To-do list:
[1] Quote the source word for word, starting at "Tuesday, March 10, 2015" and ending with "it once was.".
[2] Go on with the source that begins "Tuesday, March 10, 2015" from its last line.

Source:
Tuesday, March 10, 2015

The scourge of single-story retail

A curious pattern exists in Boston (I've also noticed it in other American cities). Neighborhoods that were primarily developed between 1890 and 1960 tend to have a lot of single-story retail. Oftentimes those retail shops are adjacent to multistory residential or office buildings, but the retail buildings themselves are single-story. Many of them are cheap boxes that look awful, while some of them do have decent architectural features that seem strangely out-of-place.

I'm sifting through some of my pre-snowpocalypse photographs for this post, so we can remember Boston as it once was.

The Fenway is a densely populated vibrant neighborhood with a strange dichotomy between retail buildings and residential buildings, like many other streetcar suburbs built around the same time.

Another example from the Fenway.

Double-whammy of bad 20th century planning: surface parking and single-story retail immediately adjacent to major Green Line station in Brighton.

Same place, across the street. Typical of Comm Ave, there's a strip of single-story retail adjacent to 5-story or more apartment buildings. Some parts of Comm Ave do have ground-floor retail below residential, but it's the exception, not the rule.

Union Square, Allston, with lots of great little shops and restaurants. But almost all of them are in single-story retail buildings. The tall building behind is from the 1980s, and does have a little bit of ground floor retail included, but is separate from most of the shops you see.

Single story retail from the early 20th century. But as you can see, it used to be a whole lot better. Nowadays the building is used for storage of automotive supplies, and the intersection is a motor vehicle-dominated nightmare. In 1889, the first electric trolley line in Boston departed from the Allston depot along those tracks. Now, the Allston depot is a pizzeria with a giant surface parking lot.
In the mid-1960s this theater was torn down to be replaced by a nearly featureless single-story retail building with surface parking out front. As the zoning regulations of the time would dictate.

Single-story retail in the center of Hyde Park's business district.
Single-story retail in triple-decker Dorchester, along Blue Hill Ave, where trolleys once roamed, and where frequent buses ply today.
Single-story retail and massive surface parking near Forest Hills, a major MBTA subway, bus and commuter rail station.
Single-story retail on Comm Ave next to a Green Line station.
Tall residential, short retail, MBTA station: Brookline is no exception.

In a city with an acute housing shortage, where space is at a premium, why do we allow so much waste to take place? It seems like there are hundreds of thousands of people who would like to be able to live in these neighborhoods with decent local shops, and in some cases, places that are only steps away from frequent MBTA service. Multistory buildings with ground floor shops and upstairs residences are not new in Boston -- they were quite commonly built in the 18th and most of the 19th centuries. The oldest neighborhoods in Boston: Beacon Hill, the North End, even the Back Bay, all have streets lined with buildings that have ground floor retail and homes above. Yet, starting around 1890 or so, it seems, some kind of insanity gripped America: suddenly, neighborhoods started being developed with apartment buildings on one block and single-story retail on another. Sometimes even on the same block.

Dataset extract:
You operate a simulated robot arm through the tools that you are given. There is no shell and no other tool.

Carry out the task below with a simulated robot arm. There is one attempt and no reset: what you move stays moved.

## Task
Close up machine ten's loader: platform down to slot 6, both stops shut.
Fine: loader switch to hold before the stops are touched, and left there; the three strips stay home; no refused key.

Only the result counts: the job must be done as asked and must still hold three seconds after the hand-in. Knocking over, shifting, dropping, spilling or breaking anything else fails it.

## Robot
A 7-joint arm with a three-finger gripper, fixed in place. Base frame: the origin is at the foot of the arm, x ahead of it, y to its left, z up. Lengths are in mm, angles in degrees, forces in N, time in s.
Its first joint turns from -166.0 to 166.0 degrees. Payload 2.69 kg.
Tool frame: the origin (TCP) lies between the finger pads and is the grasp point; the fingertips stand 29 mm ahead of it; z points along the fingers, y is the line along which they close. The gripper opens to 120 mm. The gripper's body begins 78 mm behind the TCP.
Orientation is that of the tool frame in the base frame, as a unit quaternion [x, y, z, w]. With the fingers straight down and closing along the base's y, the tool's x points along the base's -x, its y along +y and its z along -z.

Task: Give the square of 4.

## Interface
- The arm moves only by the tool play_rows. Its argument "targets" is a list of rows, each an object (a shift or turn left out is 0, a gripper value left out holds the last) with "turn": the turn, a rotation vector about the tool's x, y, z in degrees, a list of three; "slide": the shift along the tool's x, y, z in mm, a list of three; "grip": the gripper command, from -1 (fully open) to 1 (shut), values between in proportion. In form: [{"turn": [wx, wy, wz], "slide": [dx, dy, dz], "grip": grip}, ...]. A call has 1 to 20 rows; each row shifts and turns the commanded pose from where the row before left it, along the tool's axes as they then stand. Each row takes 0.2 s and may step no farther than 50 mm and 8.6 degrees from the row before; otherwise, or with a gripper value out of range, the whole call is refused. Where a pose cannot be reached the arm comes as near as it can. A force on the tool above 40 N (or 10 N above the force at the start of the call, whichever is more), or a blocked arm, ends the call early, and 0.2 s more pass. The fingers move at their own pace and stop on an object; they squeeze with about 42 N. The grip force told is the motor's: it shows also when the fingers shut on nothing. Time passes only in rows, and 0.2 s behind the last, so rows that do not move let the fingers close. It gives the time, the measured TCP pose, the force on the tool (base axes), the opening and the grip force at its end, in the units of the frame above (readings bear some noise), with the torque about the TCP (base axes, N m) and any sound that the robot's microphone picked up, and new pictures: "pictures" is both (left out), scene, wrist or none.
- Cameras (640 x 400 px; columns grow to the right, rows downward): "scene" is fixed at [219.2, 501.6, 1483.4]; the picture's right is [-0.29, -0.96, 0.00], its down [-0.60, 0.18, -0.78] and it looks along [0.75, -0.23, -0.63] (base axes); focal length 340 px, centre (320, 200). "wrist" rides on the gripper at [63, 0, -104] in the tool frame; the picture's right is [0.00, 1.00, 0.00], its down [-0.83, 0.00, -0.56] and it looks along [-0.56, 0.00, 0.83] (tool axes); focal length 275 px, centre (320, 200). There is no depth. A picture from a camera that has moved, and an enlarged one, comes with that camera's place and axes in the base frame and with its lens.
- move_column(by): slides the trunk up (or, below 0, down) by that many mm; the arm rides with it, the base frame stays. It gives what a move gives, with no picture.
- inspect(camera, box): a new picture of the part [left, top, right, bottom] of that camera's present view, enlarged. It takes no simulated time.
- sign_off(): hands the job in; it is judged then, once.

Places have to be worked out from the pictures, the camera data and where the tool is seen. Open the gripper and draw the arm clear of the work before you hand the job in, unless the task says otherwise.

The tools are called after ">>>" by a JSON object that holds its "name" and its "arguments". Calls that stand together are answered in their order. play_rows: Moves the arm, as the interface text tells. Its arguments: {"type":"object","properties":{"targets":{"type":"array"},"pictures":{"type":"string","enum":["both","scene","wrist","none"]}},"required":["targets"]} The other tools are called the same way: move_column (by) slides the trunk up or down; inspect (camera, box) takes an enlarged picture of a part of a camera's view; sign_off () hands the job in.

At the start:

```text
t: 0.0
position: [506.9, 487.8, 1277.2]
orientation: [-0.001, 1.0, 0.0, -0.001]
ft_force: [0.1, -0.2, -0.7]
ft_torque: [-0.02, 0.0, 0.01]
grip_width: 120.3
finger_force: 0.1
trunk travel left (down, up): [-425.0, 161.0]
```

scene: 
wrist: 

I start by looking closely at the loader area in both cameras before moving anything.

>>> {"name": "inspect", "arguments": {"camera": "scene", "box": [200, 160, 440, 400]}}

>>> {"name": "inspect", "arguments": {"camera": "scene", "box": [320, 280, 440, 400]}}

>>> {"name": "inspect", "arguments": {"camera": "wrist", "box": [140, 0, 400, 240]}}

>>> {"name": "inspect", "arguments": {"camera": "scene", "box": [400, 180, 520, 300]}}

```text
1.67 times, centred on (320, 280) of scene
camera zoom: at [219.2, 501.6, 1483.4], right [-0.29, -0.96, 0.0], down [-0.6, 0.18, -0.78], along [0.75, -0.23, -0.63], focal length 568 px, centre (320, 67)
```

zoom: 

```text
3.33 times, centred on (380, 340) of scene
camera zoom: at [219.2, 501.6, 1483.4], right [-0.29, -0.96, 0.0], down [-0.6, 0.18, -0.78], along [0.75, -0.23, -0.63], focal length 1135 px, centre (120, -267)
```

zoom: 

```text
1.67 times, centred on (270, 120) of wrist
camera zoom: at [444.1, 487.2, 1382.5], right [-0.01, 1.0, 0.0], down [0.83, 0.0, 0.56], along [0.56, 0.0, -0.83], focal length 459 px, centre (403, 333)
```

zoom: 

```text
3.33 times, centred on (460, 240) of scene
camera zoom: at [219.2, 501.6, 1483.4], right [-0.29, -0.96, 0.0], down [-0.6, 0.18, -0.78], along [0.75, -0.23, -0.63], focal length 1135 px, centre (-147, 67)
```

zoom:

Exercise responses:
[1]
Tuesday, March 10, 2015

The scourge of single-story retail

A curious pattern exists in Boston (I've also noticed it in other American cities). Neighborhoods that were primarily developed between 1890 and 1960 tend to have a lot of single-story retail. Oftentimes those retail shops are adjacent to multistory residential or office buildings, but the retail buildings themselves are single-story. Many of them are cheap boxes that look awful, while some of them do have decent architectural features that seem strangely out-of-place.

I'm sifting through some of my pre-snowpocalypse photographs for this post, so we can remember Boston as it once was.

[2]
I don't have a definitive answer, but there are several pieces in play:
  • The criminally incompetent, so-called "City Planning" movement started around the turn of the 20th century, and these new planners were notoriously blind to the actual sources of city vitality and diversity. In some cases, they were opposed to city life, and actively sought to destroy it. Records from the City Planning Board of Boston show that many early discussions focused around choosing which buildings to destroy in order to widen roads. No doubt, they probably saw mixed uses as being "messy" and falsely perceived them as a source of traffic congestion.
  • Property tax laws in this country can be counterproductive: they effectively penalize landowners who invest in their properties. In some cases, building owners may have chosen to cut down floors off their own buildings to save on tax expenses. In a sane world, such crazy outcomes would result in legislative self-examination and reform of the tax laws: for example, by repealing property taxes and replacing them with something less harmful like a land-value tax. In this world, well... no.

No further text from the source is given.